* [Written instruction] Copy all of the material below exactly.

* [Recorded data]
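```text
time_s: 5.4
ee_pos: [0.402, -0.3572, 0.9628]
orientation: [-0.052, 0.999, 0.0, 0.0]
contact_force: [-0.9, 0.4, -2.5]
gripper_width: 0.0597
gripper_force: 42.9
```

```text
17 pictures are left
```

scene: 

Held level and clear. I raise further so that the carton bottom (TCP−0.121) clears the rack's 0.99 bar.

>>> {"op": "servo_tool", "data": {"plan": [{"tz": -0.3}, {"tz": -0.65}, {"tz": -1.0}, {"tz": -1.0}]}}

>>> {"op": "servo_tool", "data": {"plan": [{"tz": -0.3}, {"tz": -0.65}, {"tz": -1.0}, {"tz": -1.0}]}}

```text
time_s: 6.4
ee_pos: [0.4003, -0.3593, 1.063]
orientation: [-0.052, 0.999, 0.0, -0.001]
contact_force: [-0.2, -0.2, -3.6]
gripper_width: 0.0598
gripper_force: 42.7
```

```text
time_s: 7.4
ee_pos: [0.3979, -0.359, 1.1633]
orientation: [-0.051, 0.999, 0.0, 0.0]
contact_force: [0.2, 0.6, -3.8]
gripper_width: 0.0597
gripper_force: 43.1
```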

* [Solution below]
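```text
time_s: 5.4
ee_pos: [0.402, -0.3572, 0.9628]
orientation: [-0.052, 0.999, 0.0, 0.0]
contact_force: [-0.9, 0.4, -2.5]
gripper_width: 0.0597
gripper_force: 42.9
```

```text
17 pictures are left
```

scene: 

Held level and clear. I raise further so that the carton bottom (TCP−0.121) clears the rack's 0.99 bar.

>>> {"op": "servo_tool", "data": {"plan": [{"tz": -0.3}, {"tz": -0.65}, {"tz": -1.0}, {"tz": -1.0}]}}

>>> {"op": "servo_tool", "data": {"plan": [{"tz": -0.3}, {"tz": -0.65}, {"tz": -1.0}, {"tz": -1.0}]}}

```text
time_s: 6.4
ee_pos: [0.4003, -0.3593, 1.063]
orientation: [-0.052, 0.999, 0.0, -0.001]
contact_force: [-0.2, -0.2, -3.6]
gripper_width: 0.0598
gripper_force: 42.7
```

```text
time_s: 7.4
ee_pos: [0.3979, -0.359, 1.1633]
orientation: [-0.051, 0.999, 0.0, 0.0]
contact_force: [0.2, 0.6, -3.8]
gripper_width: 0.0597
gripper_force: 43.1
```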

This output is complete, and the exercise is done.